GIVEN TEXT:
########################################

Washington, FBI: Covid-19 stems from accident in Chinese lab
Today's headlines: Hundreds of cases of poisoned schoolgirls in Iran; Clashes between Indian army and Kashmiri militants; Japanese foreign minister skips G20 meeting in India; Burmese military junta continues to demolish civilian homes; For Orthodox Patriarch Kirill the Donbass is an 'outpost of the Russian world'.
UNITED STATES-CHINA
According to the FBI, the origins of the Covid-19 pandemic can most likely be traced back to an accident in a government laboratory in China. Beijing denies that the disease spread from a bacteriological centre in Wuhan - where the disease first appeared - and accuses the US of circulating defamatory news.
IRAN
In recent months, hundreds of Iranian schoolgirls have suffered mild attacks of poisoning. The illnesses emerged to coincide with protests over the death of the young Kurdish girl Mahsa Amini while she was in the custody of the Morality Police. The poisonings are suspected to be the work of religious groups opposed to female education.
INDIA
Indian soldiers killed two Kashmiri militants yesterday in a 12-hour clash in a village south of Srinagar. The manhunt was triggered after the killing of a Hindu security guard in another within the region. Kashmir has been the scene of conflict between the central government and pro-Pakistani separatist and Islamist groups for decades.
JAPAN
Japanese Foreign Minister Yoshimasa Hayashi will skip the G20 meeting in Delhi today and tomorrow, and will be replaced by his deputy. Conflicts over Russia's war on Ukraine risk scuppering the meeting. Instead, Hayashi will attend a meeting of the Quad, the dialogue forum between the US, Japan, India and Australia, on 3 March.

########################################

RECORDED DATA:
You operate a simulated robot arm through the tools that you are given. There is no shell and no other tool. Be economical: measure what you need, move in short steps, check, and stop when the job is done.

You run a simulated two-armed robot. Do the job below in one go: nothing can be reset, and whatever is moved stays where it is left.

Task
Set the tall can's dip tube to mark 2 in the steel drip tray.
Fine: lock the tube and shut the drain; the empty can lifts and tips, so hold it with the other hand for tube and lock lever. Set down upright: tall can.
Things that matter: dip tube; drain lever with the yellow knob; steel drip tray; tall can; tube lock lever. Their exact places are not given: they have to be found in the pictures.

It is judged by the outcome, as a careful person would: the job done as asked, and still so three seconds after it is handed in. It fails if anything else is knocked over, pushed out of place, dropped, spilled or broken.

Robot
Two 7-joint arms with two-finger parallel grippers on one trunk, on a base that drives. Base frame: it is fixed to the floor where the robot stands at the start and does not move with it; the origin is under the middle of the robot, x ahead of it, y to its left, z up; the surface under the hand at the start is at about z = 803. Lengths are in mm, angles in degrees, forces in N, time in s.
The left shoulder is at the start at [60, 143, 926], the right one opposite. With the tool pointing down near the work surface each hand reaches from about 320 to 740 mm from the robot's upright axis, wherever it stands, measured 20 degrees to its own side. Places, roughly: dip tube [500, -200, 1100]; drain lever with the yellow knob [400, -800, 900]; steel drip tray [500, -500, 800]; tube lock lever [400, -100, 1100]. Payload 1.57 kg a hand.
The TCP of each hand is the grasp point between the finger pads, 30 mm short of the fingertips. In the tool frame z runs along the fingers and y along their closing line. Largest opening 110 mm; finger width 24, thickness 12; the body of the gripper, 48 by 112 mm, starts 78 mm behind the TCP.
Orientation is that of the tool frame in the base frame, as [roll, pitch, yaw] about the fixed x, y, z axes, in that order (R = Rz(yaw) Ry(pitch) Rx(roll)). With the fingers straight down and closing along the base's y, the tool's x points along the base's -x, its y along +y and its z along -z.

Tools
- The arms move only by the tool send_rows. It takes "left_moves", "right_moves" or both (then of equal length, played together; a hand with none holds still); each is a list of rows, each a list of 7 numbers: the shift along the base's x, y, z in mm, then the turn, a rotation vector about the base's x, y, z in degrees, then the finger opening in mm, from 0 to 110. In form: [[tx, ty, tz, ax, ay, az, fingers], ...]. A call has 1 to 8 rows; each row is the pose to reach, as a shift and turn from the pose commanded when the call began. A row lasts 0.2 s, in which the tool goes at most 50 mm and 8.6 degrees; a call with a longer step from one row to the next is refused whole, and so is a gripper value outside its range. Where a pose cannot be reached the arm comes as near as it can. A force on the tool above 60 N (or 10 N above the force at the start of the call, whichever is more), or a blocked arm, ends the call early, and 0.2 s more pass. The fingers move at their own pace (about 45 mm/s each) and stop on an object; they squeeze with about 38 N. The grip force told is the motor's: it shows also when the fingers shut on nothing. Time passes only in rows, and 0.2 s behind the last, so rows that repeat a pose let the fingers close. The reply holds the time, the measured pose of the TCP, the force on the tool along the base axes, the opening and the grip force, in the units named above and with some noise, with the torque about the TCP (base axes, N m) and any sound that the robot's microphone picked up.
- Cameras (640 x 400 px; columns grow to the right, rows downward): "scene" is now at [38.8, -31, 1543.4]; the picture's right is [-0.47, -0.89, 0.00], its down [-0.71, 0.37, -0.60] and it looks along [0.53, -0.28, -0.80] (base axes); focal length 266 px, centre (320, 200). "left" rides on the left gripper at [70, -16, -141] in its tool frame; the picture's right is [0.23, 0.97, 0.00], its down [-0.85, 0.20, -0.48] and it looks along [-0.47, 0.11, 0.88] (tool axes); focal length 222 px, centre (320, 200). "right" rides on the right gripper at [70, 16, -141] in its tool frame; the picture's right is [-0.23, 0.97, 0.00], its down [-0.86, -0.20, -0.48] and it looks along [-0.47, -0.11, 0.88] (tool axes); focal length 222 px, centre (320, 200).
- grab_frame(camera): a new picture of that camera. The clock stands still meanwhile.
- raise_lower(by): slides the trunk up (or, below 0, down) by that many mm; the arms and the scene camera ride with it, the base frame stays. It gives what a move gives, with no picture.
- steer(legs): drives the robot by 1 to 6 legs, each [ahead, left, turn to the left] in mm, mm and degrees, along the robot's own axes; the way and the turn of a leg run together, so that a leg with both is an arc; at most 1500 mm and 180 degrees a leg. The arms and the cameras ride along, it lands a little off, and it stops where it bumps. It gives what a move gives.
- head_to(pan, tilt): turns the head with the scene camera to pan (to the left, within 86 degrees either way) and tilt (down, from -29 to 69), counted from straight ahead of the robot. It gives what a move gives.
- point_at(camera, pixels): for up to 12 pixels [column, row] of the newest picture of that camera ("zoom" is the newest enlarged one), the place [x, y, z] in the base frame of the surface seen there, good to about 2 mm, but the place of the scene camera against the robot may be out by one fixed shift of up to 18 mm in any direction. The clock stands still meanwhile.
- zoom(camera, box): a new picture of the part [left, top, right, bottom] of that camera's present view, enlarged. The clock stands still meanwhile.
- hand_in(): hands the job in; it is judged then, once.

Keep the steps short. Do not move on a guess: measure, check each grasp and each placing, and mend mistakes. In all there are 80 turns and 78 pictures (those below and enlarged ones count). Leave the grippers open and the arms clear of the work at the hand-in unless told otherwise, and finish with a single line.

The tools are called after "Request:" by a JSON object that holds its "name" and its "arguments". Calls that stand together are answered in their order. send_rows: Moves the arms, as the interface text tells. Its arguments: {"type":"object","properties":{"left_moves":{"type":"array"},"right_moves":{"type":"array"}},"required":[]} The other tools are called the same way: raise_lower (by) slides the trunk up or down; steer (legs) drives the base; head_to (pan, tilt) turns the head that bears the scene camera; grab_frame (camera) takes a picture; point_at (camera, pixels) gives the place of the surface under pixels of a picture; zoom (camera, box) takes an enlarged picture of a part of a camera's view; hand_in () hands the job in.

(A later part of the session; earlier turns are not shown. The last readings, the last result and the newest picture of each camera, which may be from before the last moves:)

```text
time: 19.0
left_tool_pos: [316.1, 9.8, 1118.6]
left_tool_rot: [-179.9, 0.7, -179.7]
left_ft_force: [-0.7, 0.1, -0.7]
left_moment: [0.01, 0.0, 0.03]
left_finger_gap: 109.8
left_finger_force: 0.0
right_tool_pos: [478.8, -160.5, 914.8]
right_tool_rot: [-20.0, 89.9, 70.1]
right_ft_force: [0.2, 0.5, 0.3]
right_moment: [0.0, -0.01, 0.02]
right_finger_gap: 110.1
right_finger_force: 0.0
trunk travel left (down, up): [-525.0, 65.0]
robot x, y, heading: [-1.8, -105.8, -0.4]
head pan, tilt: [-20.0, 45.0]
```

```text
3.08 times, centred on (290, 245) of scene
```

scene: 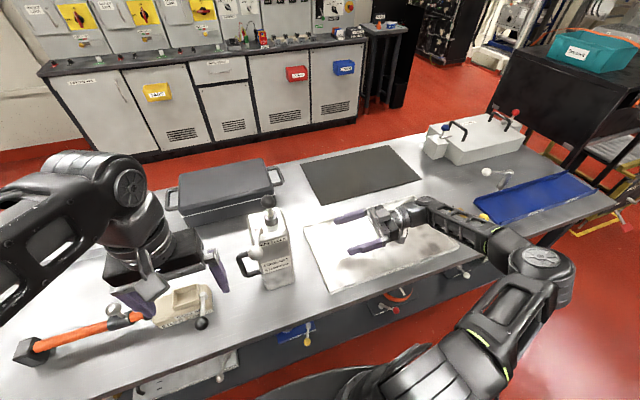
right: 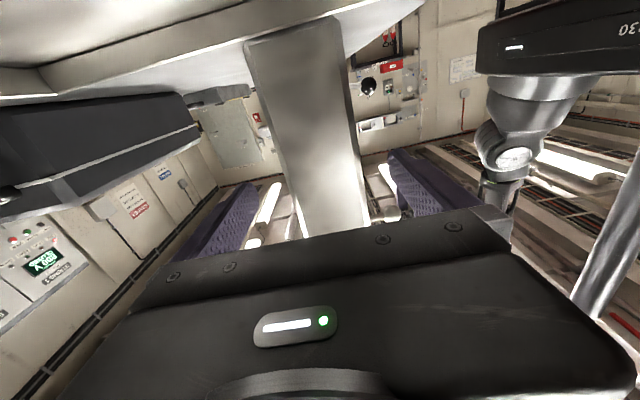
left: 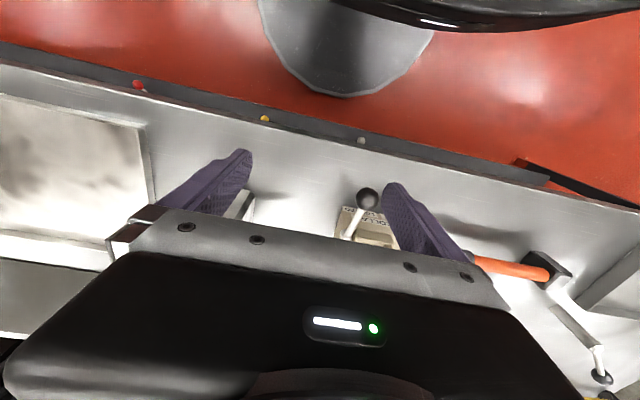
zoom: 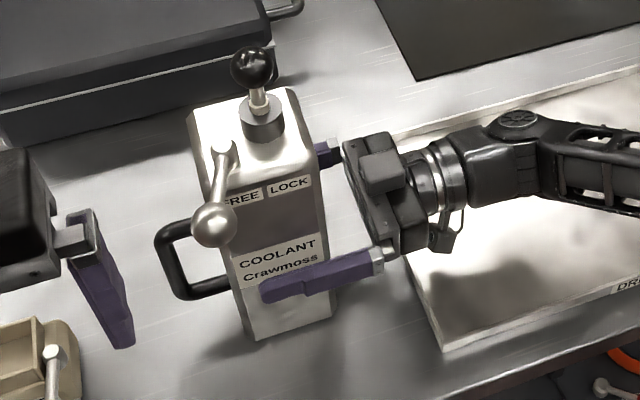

########################################

WHAT YOU NEED TO DO:
(A) Copy out only the lines above from the one with "It is judged by" to the one with "Two 7-joint arms", inclusive, exactly as they stand.
(B) Take up the given text again after its last words.

WRITTEN RESPONSES:
(A)
It is judged by the outcome, as a careful person would: the job done as asked, and still so three seconds after it is handed in. It fails if anything else is knocked over, pushed out of place, dropped, spilled or broken.

Robot
Two 7-joint arms with two-finger parallel grippers on one trunk, on a base that drives. Base frame: it is fixed to the floor where the robot stands at the start and does not move with it; the origin is under the middle of the robot, x ahead of it, y to its left, z up; the surface under the hand at the start is at about z = 803. Lengths are in mm, angles in degrees, forces in N, time in s.

(B)
MYANMAR
The Burmese junta demolished more than 100 homes in Mandalay, the country's second largest city, in recent days. The military justified the eviction of the residents by claiming that the houses were on state land. Since the coup in February 2021, the UN estimated that the army has evicted 50,000 people, destroyed 38,000 homes and created 1.1 million displaced people.
RUSSIA
Patriarch Kirill met in the Cathedral of Christ the Saviour in Moscow with a group of young sportspeople from the Donbass, a region he called the 'outpost of the Russian world', thanks to the sponsorship of the Orthodox foundation 'Save Childhood'. He has been working in the Donbass since last June to organise Church hospitality for children and young people from Ukraine.
UZBEKISTAN
President Mirziyoyev promised 'not to close down the media', despite the fact that 'they have proposed it to me', as he said while visiting a new school in the Kaškadar region. He assured that 'we like the breath of freedom, even if it is sometimes difficult, but I have not heard any protests from the people about being a closed country'.